Telling stories that stop

Some stories only have beginnings. No middle. No end. Nothing actually happens in your story, but you don’t know this until you start telling it.

  • You begin with a little build-up.
    “You’re not going to believe this” or “I know what you mean, there’s this place just like that.”
  • You take a few seconds to find the beginning.
    “So I was there a few years ago, but this place was . . . “
  • You finish describing the people, place, and why you were there.
    “Yeah, and . . .”
  • Awkward pause. Skip to next beginning.
    “Hey, have you ever been to . . . “

Telling stories is a shared experience. When we start sharing experiences, the story doesn’t have a middle or end because the conversation dictates where it goes.

Ideas get explored. Perspectives coalesce. Stories stop when the audience doesn’t connect.

Quick, tell me another joke before I remember that one

When I start to believe that the last bits of my Gin are sticking to the ice cubes, I officially have the killer instinct of a security guard when it comes to wit and humor.

  • Honest and serious can be funny: This is a good drink, but you already know that. (optional smolder for emphasis)
  • Funny is sometimes funny: Please make this drink a little stronger. Unfortunately, English is my first language. (optional glance at date, then eye contact with server)
  • Trying to be funny is never funny unless everyone is already laughing: Those drinks were so good, I’d date myself. (you are the only one laughing, but keep laughing and say the next thing that comes to you)

Being funny is like dancing. Telling a story is like walking. I’m not sure how to explain it, but you might know what I mean.

Do your characters think outloud?

I enjoy learning how a character thinks through dialogue rather than narration.

In her introduction to Plato’s Five Great Dialogues, Louise R. Loomis summarizes Plato’s solution to how we can discover knowledge that is true:

Our sense impressions, taken alone, are misleading and superficial and tell us nothing about the real nature of the things around us. Common opinion, grounded as it is on sensation, hearsay, and habit, cannot be trusted as a guide to truth. But through our reason we may arrive at what may be rightfully called true knowledge and understanding. Through reason we may use our sense experiences and memories of past experiences as material for a process of analysis, classification, and synthesis that bit by bit builds up for us a pattern of permanent, invisible order behind the perplexing panorama which is all that our sense alone perceive.

This conversation from His Girl Friday or this conversation from Born Yesterday, which were both written as plays and then adapted for film, use character reasoning to communicate a true knowledge within the context of the story.

Complexity can limit access to the reader’s imagination

Our goal is to bring the reader into the story, not to confuse them.

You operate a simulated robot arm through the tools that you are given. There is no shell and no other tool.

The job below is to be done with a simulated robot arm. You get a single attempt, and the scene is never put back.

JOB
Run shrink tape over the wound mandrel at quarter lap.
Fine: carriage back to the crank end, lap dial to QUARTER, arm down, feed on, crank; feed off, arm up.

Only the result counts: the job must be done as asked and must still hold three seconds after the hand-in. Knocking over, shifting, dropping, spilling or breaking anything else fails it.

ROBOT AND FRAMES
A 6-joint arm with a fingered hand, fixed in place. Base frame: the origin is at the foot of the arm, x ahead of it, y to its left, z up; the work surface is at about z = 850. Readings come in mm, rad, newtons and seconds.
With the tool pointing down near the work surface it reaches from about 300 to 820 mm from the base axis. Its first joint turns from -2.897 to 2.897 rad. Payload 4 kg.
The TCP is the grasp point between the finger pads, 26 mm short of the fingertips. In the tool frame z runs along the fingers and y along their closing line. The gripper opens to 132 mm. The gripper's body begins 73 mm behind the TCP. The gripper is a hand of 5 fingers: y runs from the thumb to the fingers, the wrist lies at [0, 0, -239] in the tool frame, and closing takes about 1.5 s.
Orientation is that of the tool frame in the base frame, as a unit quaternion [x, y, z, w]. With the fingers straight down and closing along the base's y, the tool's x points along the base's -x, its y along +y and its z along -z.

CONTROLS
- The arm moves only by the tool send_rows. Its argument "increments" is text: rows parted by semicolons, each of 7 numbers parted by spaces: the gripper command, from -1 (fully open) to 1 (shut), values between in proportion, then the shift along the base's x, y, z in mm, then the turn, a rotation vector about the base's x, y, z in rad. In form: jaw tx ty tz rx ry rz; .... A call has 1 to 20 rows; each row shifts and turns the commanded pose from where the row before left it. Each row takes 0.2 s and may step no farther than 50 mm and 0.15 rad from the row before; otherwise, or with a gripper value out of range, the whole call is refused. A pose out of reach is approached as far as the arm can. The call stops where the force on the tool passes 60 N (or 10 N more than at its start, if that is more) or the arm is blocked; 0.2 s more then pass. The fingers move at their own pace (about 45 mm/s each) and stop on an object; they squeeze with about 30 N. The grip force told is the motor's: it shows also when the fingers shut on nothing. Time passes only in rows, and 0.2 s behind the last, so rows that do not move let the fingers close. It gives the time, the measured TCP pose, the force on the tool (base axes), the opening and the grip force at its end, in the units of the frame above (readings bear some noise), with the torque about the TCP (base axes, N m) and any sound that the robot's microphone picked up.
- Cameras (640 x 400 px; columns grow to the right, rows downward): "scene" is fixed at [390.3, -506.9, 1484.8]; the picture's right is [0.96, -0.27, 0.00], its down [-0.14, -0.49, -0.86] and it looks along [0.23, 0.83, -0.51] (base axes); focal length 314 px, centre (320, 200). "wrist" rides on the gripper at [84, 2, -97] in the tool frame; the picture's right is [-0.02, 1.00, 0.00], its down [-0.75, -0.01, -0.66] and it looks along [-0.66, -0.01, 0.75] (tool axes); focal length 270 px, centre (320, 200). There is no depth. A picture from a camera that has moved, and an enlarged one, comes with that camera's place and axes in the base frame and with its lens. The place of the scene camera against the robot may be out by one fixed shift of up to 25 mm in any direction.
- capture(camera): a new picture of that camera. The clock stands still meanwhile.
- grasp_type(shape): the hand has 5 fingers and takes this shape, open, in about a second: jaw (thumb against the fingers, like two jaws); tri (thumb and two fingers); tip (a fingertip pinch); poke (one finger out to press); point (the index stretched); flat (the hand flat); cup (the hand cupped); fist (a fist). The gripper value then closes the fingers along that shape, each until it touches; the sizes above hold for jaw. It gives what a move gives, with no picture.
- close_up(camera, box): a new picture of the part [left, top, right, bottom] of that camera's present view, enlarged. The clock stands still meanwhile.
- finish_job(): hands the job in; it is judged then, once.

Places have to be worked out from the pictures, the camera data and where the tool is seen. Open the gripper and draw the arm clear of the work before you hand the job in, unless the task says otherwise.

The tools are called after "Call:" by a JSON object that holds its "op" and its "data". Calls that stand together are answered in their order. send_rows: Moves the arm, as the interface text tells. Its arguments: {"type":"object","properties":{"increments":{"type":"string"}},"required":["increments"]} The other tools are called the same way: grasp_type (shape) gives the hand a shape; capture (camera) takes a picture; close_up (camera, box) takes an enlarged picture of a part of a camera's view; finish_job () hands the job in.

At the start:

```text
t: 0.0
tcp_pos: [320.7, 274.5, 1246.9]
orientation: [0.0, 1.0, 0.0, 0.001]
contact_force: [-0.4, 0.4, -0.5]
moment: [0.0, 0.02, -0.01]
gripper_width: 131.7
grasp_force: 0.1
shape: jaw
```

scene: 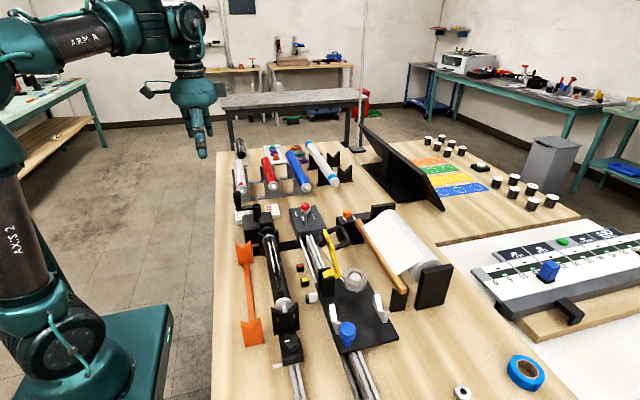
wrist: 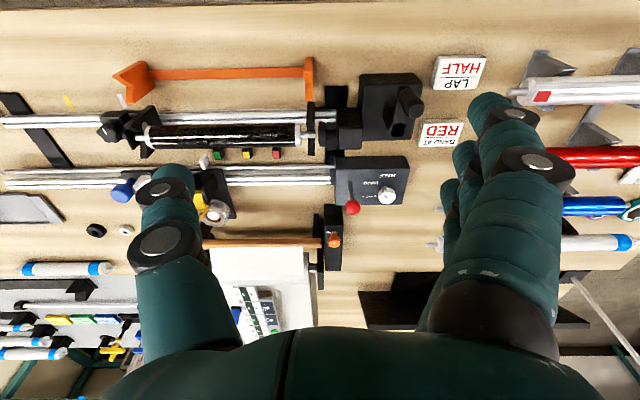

Readers need stability. Writers have concrete details. Then, things get a little crazy when we start to write.

For example, how would a writer move the reader through this scene from Roma, a film by Frederico Fellini, while retaining pace and energy?

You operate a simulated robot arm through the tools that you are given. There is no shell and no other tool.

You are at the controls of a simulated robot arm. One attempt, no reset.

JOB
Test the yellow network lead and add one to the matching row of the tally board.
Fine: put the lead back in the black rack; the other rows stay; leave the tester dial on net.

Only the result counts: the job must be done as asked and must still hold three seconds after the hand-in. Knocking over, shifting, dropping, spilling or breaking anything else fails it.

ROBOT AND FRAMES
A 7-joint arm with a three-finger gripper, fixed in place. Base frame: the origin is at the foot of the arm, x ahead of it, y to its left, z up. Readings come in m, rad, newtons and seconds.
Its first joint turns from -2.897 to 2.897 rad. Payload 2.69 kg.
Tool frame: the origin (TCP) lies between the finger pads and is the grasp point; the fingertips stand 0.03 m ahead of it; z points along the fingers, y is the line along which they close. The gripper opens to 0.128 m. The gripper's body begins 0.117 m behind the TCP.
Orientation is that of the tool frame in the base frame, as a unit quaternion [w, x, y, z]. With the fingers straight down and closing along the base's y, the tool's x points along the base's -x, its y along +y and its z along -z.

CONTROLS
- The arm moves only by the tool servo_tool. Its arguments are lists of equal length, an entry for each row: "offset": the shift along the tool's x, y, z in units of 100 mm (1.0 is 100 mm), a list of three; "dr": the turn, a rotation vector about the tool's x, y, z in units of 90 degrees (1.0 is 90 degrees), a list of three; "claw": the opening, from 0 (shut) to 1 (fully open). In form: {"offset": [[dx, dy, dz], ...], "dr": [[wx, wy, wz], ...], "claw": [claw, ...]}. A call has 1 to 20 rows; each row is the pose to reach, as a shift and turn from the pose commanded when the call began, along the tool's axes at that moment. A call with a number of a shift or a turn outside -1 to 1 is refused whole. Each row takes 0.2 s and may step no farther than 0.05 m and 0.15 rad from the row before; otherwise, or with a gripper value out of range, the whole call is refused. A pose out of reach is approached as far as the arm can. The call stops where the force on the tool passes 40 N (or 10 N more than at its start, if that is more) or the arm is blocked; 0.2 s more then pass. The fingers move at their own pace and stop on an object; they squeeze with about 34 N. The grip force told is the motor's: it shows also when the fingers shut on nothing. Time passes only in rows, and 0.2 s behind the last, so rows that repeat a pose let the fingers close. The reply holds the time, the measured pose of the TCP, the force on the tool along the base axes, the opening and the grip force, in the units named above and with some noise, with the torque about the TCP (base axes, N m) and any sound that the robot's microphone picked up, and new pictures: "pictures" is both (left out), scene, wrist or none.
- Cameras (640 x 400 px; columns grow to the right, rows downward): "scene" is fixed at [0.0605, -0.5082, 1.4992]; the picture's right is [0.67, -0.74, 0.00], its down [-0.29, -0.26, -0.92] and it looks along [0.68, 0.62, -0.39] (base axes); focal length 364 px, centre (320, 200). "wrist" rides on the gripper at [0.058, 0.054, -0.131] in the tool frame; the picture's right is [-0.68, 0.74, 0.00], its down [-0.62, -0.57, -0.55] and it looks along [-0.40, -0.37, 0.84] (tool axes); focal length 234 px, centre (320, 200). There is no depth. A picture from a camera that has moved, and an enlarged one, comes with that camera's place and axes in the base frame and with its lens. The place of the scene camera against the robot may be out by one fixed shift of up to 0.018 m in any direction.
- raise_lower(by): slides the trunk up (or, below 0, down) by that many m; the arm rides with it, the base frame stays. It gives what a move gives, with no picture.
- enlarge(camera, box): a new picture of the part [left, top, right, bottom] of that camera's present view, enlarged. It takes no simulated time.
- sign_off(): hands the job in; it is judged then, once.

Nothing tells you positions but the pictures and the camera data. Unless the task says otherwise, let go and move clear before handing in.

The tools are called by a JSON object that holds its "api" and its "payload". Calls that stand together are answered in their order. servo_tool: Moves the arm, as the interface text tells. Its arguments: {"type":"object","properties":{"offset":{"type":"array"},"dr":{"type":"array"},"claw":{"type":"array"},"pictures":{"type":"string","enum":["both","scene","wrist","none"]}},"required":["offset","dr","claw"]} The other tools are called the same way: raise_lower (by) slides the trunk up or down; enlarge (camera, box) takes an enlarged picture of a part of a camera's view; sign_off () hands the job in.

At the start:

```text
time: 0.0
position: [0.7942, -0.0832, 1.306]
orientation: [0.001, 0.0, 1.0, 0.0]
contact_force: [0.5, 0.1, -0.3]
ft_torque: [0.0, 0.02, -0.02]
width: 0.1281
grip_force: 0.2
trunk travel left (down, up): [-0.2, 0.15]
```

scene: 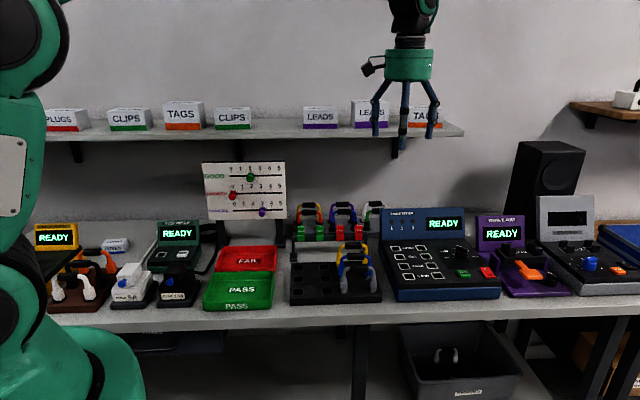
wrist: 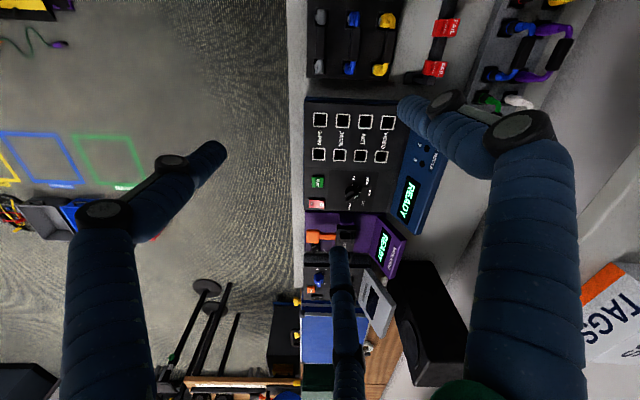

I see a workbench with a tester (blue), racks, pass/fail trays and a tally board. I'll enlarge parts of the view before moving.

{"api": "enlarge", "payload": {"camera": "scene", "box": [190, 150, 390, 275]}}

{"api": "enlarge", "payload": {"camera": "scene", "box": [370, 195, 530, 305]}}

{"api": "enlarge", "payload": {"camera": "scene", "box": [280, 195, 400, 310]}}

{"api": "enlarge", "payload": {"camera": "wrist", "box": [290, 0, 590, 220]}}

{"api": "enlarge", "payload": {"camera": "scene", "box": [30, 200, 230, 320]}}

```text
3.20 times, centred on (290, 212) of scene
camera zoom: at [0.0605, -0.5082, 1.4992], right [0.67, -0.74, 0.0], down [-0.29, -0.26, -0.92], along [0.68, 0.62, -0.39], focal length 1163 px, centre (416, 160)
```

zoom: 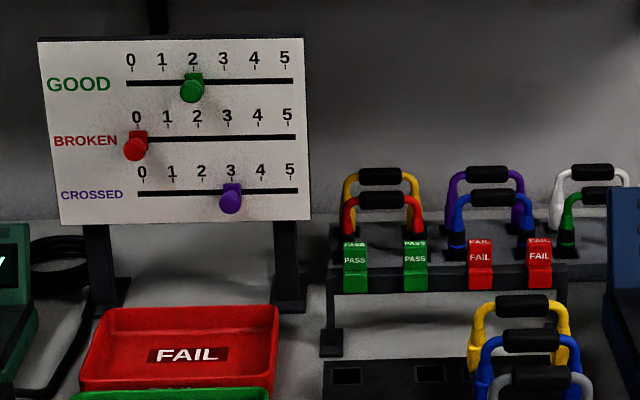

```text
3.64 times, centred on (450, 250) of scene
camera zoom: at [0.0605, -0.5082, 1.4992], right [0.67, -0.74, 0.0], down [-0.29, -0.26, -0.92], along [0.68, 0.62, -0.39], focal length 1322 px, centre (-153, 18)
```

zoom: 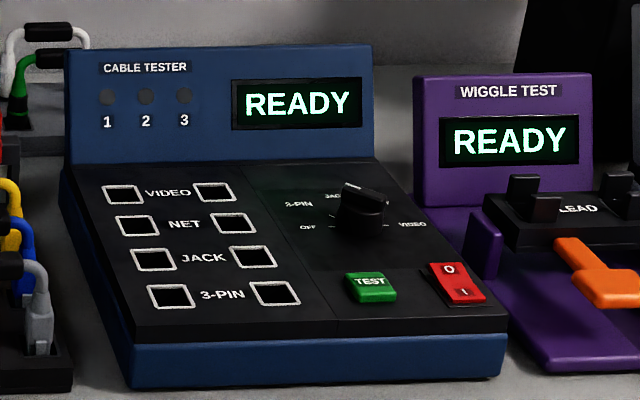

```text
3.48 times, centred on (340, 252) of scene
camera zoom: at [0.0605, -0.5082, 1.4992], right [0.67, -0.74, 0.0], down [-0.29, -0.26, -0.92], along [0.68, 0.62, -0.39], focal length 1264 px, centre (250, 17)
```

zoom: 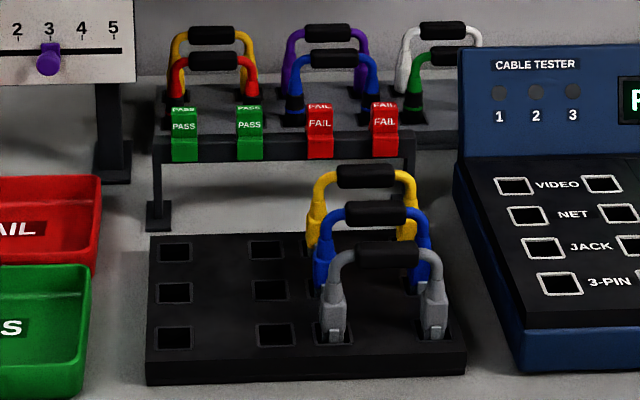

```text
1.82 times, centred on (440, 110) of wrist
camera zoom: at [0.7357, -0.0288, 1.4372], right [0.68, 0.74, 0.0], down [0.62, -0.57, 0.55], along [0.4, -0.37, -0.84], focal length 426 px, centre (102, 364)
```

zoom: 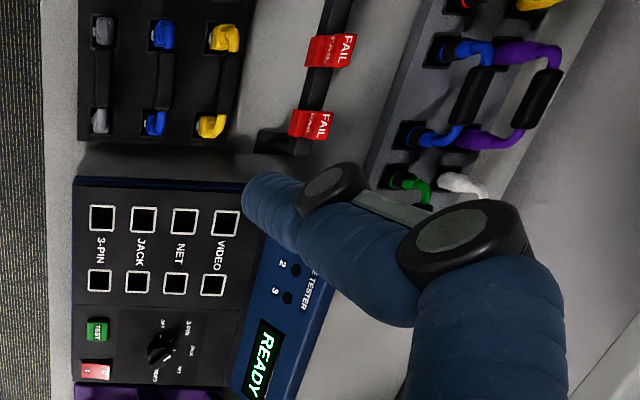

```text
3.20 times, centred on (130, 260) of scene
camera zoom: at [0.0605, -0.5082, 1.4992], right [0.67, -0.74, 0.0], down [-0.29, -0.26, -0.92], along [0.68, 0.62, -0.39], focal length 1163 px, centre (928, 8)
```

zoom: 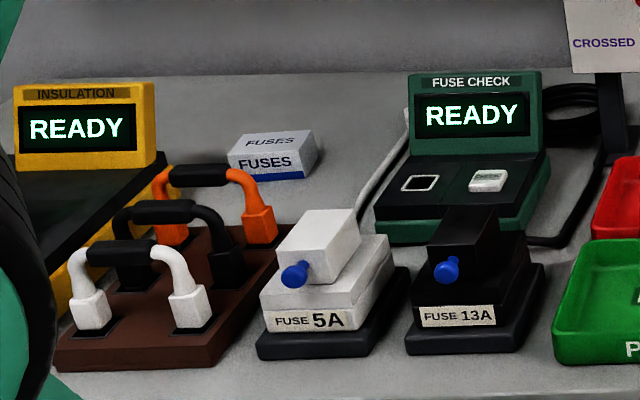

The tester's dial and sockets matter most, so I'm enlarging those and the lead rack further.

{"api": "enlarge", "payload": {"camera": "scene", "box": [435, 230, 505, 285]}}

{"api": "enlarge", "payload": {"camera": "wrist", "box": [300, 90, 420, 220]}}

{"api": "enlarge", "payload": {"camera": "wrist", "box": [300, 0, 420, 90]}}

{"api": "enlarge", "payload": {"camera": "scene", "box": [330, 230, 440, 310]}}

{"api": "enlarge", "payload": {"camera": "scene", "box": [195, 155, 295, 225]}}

Dialogue, observations, thoughts, and actions can be the source of order or unpredictability as we seek to recreate the scene. Tension can be created, but we need to manage it using all the tricks of craft.

As writers, our budget for special effects is unbounded, but our ability to handle complexity limits our access to the reader’s imagination. Film directors have their boundaries. We have ours.

Oh, why do you ask?

An assumption. A lack of interest. An unwelcome introduction. A hopeful suspicion. Polite conversation presses you against the elbows and knees of reality.

I find myself apologizing. Your dull life. Your impossible blindness to the most obvious and mundane truths of your existence. I am so sorry. What can I do?

And so I make your life more interesting by reconstructing it with questions. I agree directly and disagree indirectly. I smile when you do. Eventually, you remember something significant or launch a defense.

Polite conversation is the perfect trap for sarcasm–sometimes its only saving grace.